NEW YORK—After a mere eight months on the market, Mobile ESPN has decided to get out of the mobile virtual network operator business.
The brand’s entrance into the wireless space was eagerly anticipated, scrutinized and praised for its innovative user interface, but handset problems and a lack of consumer interest drew clouds over the business. Indeed, Merrill Lynch analyst Jessica Reif Cohen earlier this year called for the Walt Disney Co. to “pull the plug” on the service—and it seems Disney has now heeded her advice.
“Our MVNO effort created a tremendous wireless asset widely recognized for quality and innovation, and as a result we have been approached by well-entrenched carriers about a licensing model. We have decided to pursue it,” said Salil Mehta, executive vice president of ESPN Enterprises. “ESPN is now able to take advantage of market opportunities that simply did not exist with our content before we built the MVNO.”

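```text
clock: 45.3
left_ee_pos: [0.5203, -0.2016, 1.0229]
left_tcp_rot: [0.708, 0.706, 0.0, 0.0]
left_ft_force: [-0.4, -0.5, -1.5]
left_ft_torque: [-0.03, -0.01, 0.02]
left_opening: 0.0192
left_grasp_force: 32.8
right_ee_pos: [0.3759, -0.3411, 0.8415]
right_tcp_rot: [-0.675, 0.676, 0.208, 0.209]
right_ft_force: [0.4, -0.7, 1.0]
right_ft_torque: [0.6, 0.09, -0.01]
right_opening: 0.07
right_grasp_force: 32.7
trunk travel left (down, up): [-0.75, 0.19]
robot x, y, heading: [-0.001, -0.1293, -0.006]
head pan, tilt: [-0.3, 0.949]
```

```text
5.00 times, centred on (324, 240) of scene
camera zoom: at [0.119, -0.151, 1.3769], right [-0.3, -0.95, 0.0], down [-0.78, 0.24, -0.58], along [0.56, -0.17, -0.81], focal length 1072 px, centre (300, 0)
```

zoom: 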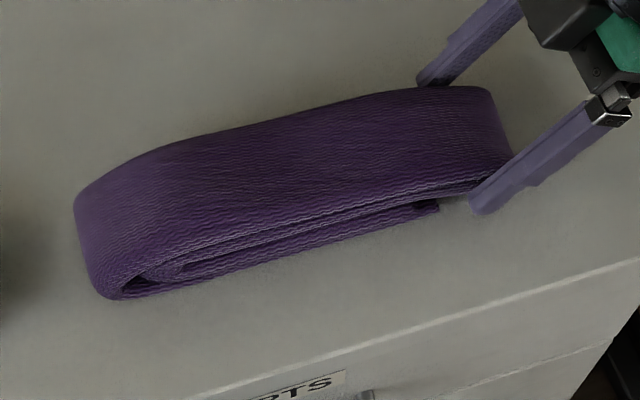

The company said that it “remains committed to growing its presence in the wireless industry through licensing.”
Mobile ESPN launched nationally in February during the Super Bowl with service on Sprint Nextel Corp.’s CDMA EV-DO network. The service launched with one handset and a limited selection of pricing plans, but over the months, the MVNO expanded both its handset lineup and pricing plans.
Mobile ESPN said its subscribers will continue to receive bills, customer care and service until at least Dec. 31. Sales of new Mobile ESPN handsets and service plans are being frozen immediately.
At the Informa MVNO Sustainable Business Models conference, the news was received with a mixture of shock and resignation. Conference participants opined that the company suffered from a lack of patience on the part of its parent company and a less-than-optimal distribution strategy; one audience member said he had walked into an ESPN store in Manhattan recently and asked about the service only to be told that the service wasn’t sold in the store and that the employee was unsure if the product was available in New York.
Despite the flameout of Mobile ESPN, some offered an optimistic outlook on the MVNO market in general.
“I wouldn’t even begin to think about throwing out the baby with the bath water,” said Alex Paskoff, senior vice president of marketing and business development for Brightpoint, which provides distribution and logistics services for carriers and MVNOs. “This is one MVNO out of many.”
He said that—based on comparisons to similar efforts in other industries—up to 70 percent of MVNOs could be expected to fail.
“I wouldn’t get too worked up about any extreme success or extreme failure,” Paskoff said. “I think the reality is, it’s going to fall somewhere in the middle.”